Without planning of any sort I ended up watching a pair of snake related movies this weekend. I’ve had a cheap two DVD set from
Brentwood called KILLER SNAKES laying around for some time. OK. A long time. All right damn it! I picked this up a few years ago simple to see a hard to find European trash movie named BLACK COBRA. That film sports lodes of nudity from Laura Gemser and some mild scenery chewing from Jack Palance as well as a cringe inducing finale involving snakes going places they should just never ever be. You can understand my willingness to part with 7 or 8 bucks for this filmic experience alone but the other movies in the set have taunted me for some time. Unwatched movies in my possession often taunt me and the pills don’t stop me from hearing it any more.

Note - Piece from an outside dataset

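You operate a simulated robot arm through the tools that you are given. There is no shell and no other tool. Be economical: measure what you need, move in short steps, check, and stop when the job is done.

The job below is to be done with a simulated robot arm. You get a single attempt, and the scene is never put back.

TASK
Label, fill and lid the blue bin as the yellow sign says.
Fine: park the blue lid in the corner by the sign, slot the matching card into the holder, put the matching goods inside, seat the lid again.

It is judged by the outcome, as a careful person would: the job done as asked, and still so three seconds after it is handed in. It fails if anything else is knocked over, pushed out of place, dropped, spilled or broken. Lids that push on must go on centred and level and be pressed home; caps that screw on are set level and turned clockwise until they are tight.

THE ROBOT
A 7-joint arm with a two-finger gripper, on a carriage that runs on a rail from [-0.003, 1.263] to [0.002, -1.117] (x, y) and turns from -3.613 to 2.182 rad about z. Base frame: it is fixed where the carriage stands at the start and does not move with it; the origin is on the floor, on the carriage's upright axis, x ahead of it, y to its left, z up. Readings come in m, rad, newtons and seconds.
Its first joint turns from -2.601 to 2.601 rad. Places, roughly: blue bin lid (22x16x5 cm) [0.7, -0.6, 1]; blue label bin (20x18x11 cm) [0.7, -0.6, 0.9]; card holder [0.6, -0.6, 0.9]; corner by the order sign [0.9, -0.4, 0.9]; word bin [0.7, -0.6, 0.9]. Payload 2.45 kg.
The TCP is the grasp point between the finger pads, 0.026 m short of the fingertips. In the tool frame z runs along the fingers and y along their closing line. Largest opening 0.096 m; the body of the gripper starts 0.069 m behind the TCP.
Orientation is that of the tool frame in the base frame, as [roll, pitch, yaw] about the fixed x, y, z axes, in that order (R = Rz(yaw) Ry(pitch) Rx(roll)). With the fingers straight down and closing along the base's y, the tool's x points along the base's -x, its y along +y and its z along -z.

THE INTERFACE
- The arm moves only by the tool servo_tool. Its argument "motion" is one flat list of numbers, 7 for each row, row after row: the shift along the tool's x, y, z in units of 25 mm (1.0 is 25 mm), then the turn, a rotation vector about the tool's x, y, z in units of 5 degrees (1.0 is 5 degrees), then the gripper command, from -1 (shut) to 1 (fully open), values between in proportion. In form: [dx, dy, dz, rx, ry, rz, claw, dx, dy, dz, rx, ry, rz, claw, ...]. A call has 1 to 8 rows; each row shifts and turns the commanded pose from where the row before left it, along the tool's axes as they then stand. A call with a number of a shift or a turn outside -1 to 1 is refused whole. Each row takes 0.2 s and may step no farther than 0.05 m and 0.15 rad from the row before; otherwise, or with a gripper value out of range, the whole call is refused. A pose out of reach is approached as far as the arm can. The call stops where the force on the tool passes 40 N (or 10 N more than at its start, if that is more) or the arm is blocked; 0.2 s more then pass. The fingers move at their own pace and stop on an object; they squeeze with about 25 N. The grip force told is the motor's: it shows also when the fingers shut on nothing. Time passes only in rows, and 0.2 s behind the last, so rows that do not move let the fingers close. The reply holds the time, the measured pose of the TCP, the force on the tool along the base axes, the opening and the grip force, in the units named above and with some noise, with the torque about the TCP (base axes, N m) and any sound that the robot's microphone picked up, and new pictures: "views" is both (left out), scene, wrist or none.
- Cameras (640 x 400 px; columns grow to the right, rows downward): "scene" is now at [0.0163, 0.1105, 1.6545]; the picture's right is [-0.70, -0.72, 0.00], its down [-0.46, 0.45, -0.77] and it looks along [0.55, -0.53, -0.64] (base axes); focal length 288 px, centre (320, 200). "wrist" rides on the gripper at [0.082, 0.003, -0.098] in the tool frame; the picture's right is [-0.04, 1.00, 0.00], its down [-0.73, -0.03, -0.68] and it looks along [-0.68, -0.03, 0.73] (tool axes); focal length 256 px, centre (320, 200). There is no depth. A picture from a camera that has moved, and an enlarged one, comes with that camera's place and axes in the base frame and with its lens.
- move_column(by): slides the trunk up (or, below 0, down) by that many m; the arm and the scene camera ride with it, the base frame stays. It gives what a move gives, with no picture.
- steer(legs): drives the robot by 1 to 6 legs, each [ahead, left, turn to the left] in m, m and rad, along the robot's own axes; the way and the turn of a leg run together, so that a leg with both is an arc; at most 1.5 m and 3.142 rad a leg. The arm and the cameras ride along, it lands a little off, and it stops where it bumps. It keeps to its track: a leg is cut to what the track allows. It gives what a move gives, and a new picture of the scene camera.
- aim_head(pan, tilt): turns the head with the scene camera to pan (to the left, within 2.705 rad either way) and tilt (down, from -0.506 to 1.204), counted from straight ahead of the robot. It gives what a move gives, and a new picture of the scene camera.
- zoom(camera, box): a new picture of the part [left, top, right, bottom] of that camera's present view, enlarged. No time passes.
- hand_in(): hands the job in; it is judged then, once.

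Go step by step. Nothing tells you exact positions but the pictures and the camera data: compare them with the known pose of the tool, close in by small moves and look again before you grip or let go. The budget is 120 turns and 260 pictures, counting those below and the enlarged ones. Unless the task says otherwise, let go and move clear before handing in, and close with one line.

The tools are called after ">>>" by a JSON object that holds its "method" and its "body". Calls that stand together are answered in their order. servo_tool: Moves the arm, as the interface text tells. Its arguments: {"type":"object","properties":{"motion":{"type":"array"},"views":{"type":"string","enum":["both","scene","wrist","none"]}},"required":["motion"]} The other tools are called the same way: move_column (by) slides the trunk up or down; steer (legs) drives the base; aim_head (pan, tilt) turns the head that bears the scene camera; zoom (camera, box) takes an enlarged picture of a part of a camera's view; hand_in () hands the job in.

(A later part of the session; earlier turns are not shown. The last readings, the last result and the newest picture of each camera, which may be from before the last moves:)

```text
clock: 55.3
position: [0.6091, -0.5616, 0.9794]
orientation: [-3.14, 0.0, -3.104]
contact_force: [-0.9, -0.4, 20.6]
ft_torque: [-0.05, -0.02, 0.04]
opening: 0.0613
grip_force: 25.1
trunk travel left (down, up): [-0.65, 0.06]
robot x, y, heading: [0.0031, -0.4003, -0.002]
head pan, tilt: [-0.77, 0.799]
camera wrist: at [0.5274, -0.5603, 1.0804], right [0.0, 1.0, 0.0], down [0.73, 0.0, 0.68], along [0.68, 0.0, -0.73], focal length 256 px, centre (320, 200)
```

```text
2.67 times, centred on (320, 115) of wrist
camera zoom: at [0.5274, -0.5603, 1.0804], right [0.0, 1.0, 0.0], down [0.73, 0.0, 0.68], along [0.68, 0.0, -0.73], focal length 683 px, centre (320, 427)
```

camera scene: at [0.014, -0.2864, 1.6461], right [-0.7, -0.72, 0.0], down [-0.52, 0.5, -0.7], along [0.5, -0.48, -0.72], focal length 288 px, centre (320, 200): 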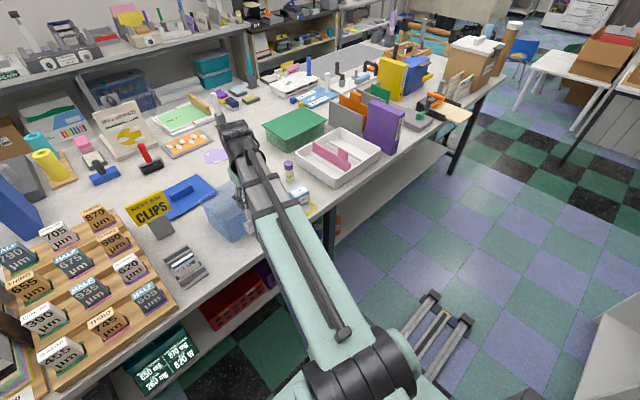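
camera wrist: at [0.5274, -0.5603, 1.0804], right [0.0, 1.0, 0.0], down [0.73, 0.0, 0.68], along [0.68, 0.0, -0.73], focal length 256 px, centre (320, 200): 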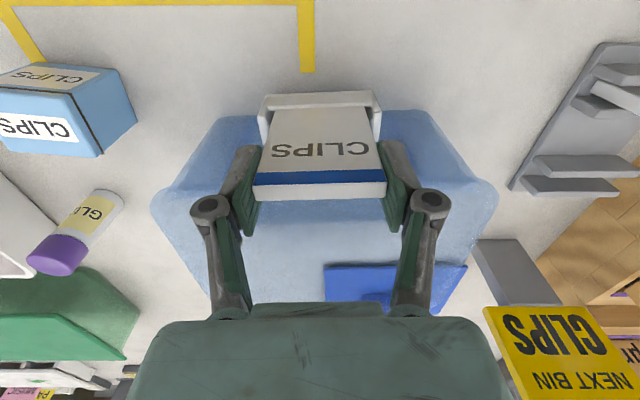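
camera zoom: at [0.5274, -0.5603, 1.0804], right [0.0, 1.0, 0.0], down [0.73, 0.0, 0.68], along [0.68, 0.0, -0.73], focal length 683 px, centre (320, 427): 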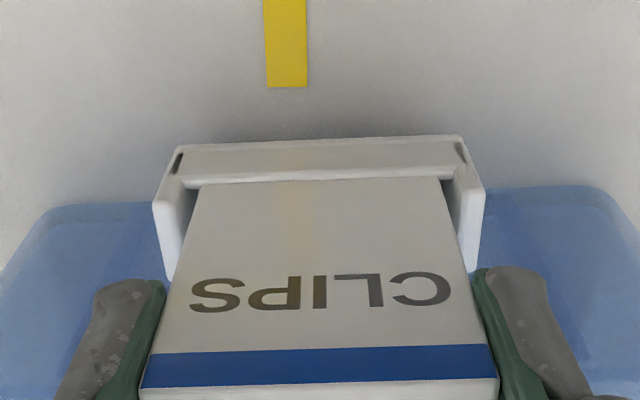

So first I popped in FER DE LANCE. A TV movie from 1974 with a good reputation that turned out to be well deserved. Starring 70s TV stalwart David Janssen and a host of familiar faces from that era it is a pretty suspenseful, well played 100 minutes. A crewman of a US Navy submarine brings 8 baby Fer de Lance snakes aboard because the ship’s named Fer de Lance. (He’s not a very bright guy.) But what started as an idiotic joke goes wrong when the snakes get loose, kill a few people and the sub ends up trapped in a rockfall over a thousand feet deep. Essentially SNAKES ON A SUBMARINE it moves along well with good performances and a well structured story that amps up the tension nicely. There’s even an attempt to keep things fairly realistic up to a point even if the folks that eventually go outside the sub would have been frozen corpses pretty quick given the temperatures they keep quoting. It’s an entertaining little movie and I recommend it to interested parties. Mark this one down as deserving of a quality DVD release if anyone every starts putting out classic TV scare movies with any regularity.

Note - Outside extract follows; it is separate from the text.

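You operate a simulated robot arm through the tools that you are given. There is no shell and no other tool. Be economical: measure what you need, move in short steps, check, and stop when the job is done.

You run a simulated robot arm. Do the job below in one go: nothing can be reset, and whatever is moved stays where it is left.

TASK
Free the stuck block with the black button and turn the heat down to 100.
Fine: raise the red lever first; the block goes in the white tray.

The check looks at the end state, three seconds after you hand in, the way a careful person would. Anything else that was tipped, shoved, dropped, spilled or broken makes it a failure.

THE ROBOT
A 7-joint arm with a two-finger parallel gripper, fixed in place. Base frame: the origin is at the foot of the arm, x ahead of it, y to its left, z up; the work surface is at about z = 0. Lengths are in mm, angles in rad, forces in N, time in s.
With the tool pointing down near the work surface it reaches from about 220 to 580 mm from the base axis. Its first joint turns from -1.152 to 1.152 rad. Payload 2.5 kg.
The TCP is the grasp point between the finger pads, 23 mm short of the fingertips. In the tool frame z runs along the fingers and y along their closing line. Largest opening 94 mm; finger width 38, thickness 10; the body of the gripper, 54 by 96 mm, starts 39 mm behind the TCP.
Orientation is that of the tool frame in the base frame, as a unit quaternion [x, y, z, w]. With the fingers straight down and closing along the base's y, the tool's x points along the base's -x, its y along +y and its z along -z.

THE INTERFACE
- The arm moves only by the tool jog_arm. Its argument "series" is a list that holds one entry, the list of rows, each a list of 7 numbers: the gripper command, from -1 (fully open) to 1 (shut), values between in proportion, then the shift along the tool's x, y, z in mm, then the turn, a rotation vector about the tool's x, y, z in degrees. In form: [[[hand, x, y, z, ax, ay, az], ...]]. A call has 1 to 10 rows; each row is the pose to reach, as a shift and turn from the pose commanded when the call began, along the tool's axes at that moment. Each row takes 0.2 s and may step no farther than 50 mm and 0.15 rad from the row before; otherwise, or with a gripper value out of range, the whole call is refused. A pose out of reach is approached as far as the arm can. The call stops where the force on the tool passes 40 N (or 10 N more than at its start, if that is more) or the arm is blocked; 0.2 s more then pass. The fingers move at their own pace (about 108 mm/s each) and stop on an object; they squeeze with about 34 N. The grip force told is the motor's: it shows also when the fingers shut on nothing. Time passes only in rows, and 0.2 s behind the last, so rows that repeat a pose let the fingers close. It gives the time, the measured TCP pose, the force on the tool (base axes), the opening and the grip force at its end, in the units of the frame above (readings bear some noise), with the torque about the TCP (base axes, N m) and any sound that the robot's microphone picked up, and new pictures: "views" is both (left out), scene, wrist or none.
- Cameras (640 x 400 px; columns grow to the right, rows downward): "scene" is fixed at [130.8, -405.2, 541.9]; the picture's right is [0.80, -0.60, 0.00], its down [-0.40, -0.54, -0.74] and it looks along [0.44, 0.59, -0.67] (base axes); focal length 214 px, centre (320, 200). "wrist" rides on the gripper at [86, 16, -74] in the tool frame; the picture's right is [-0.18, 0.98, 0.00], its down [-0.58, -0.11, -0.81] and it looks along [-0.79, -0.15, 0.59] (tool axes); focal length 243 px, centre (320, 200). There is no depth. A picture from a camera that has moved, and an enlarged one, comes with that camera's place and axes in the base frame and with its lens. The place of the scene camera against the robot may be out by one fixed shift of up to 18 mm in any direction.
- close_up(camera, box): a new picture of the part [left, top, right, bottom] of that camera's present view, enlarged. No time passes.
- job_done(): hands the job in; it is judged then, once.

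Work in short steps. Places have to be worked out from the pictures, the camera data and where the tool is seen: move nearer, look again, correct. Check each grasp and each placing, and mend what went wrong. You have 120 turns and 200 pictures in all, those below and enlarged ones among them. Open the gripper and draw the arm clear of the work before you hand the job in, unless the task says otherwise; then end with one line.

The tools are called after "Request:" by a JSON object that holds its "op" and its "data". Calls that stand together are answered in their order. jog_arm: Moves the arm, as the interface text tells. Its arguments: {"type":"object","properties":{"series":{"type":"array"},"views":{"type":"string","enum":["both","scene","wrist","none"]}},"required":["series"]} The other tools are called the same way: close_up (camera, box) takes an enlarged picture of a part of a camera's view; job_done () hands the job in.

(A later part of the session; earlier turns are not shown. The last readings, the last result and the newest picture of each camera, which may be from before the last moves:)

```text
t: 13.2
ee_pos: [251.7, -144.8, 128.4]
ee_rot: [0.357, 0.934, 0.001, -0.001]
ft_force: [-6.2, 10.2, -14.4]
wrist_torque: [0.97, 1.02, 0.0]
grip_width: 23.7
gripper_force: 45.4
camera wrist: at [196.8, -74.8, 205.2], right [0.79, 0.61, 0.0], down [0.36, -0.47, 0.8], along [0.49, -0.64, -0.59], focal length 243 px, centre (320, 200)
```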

The second in my mini-marathon of reptile madness was SNAKE WOMAN. A hard to find black & white British film from 1961 it has been called to my attention recently as an undiscovered classic of horror. I was surprised to find I had it on this set of discs but I have to say the print was terrible. It looks like a 3rd generation dupe from a video tape source and while watchable it’s far from good. Maybe one day a better DVD will emerge but I don’t know if I’ll be picking it up.
The movie’s tale starts in 1890 in a small village where the aptly named herpetologist Adderson has been injecting his pregnant, terminally ill wife with snake venom. His crackpot treatment has been keeping her alive but he’s been unable to find a cure. The poor woman dies in childbirth and the baby turns out to have reptilian like cold blood and lidless eyes.
The local midwife freaks out demanding it be killed but the doctor spirits the child away before torch carrying villagers charge in to burn the house down. Putting the baby girl in the hands of an older fellow who expects to hand her over to her father the next day the doc leaves for a 20 year job in Africa. The girl runs away from her keeper and grows up in the ruins of her father’s house. Cut to 1910 as the doctor returns from his long, convenient trip. People are being killed in the night by King Cobra snake bites and a young man from Scotland Yard is sent to investigate.
What to say? I started thinking of this one as SNAKES ON THE HEATH and that was the funniest thing I could come up with that the film didn’t already have. The film is a mess and it’s certainly not the near-classic I’ve heard it described as. It’s got dozens of hysterically bad lines of dialog, a ridiculous central idea that it only half-heartedly tries to flesh out, a muddled romance sub-plot that is completely silly and a lot of pointless talking around the subject in rooms when simply taking action would have answered the various questions. Did no one think to check out the ruined house? How about a carefully planned hunt of the area for this mysterious killer girl everyone fears? Where are the angry gun toting mobs this place was so able to produce just 20 years before?!
But strangely, I can’t hate SNAKE WOMAN. It’s short, it made me laugh and it was interesting enough for a single viewing. Its story is no sillier than a dozen other films from the period but it bears the mark of filmmakers just going through the motions. It’s as if they were working from some ‘Rural English Horror Movie’ template and just plugging in elements to create a linear narrative. For black & white horror fans its worth seeking out but go in with lowered expectations. There’s fun to be had- just not as much or the same kind as I’d been led to believe.